Spain as a model of coexistence?

Convivencia refers to a time in which Jews and others lived and worked together, under relatively tolerant Muslim…

“In appreciating the deeper complexity of Andalusian history, we uncover cultural and spiritual materials to construct a more pluralistic future.” P. Harris

 

 

I am a law professor who studies religious freedom and pluralism in the modern, liberal state, and an American Jew living in Italy. I came to Spain looking for models of religious coexistence in the present, attracted by its image as a Catholic-majority country that has achieved a remarkably pluralistic constitutional order. I was also seeking the spirit of medieval convivencia, a romanticized ideal of a multicultural society in which Muslims, Christians and Jews lived in a generative harmony of cultural efflorescence.

 

Convivencia refers to a time in which Jews and others lived and worked together, under relatively tolerant Muslim rule in Andalusia, from the 8th to the 14th centuries. At its height, in the 10th century, Umayyad emir Abd al-Rahman III pursued an affirmative policy of religious inclusion, admitting Jewish courtiers to the inner circles of power. Digging deeper into this history though, we learn that a greater agony of exclusion, inquisition, conversion and expulsion always overshadows this ideal, generating a Jewish history that has been effectively buried for centuries.

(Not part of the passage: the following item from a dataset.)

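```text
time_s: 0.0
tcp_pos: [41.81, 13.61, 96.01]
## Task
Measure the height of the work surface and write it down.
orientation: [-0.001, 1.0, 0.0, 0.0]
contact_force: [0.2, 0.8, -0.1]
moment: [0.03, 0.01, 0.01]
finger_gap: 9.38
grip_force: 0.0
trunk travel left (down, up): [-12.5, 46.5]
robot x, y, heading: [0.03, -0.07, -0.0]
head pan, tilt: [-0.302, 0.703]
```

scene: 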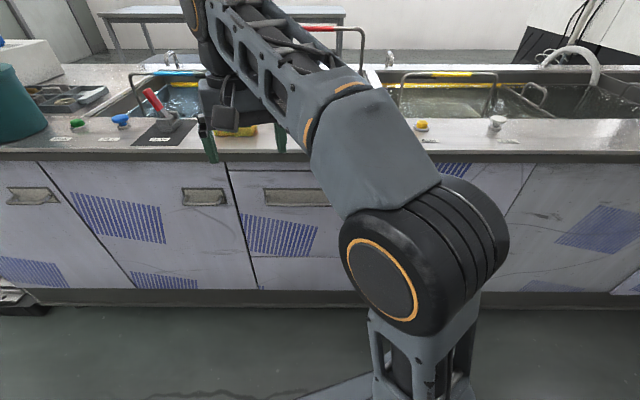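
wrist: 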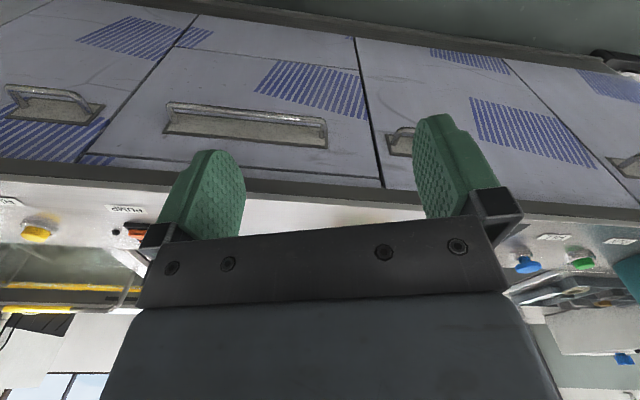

It is buried psycho-spiritually in the many people one meets who somehow feel themselves to be deeply or “originally” Jewish. It is buried physically in the Jewish graves, themselves buried in an underground parking lot in Seville, where ancient souls breathe exhaust fumes and peer out in the darkness to rows of parked cars. Peering into the myth of medieval convivencia, we see the violence of periodic pogroms and forced conversions, and a fragile tolerance of Jews underpinned by their usefulness to Catholic power, as merchants, translators, doctors and tax collectors.

 

Still, shining a light on convivencia, even a rosy one, helps us to understand the Spanish past as more than a uniform Catholic triumph over infidel Muslims and Jews. We honored this past in Seville, in singing the Kaddish in Plaza de las Tres Cruces for the Jews expelled centuries ago. And we celebrated this ideal in the Fundación Tres Culturas del Mediterraneo, studying Maimonides and absorbing the raw emotion of Sephardic music, in a sumptuous Moorish-style hall, in a Catholic-majority country that is today committed to religious pluralism. In appreciating the deeper complexity of Andalusian history, we uncover cultural and spiritual materials to construct a more pluralistic future. In the end, there is no model of coexistence. We must confront our own contradictions, to construct a fragile convivencia of our own.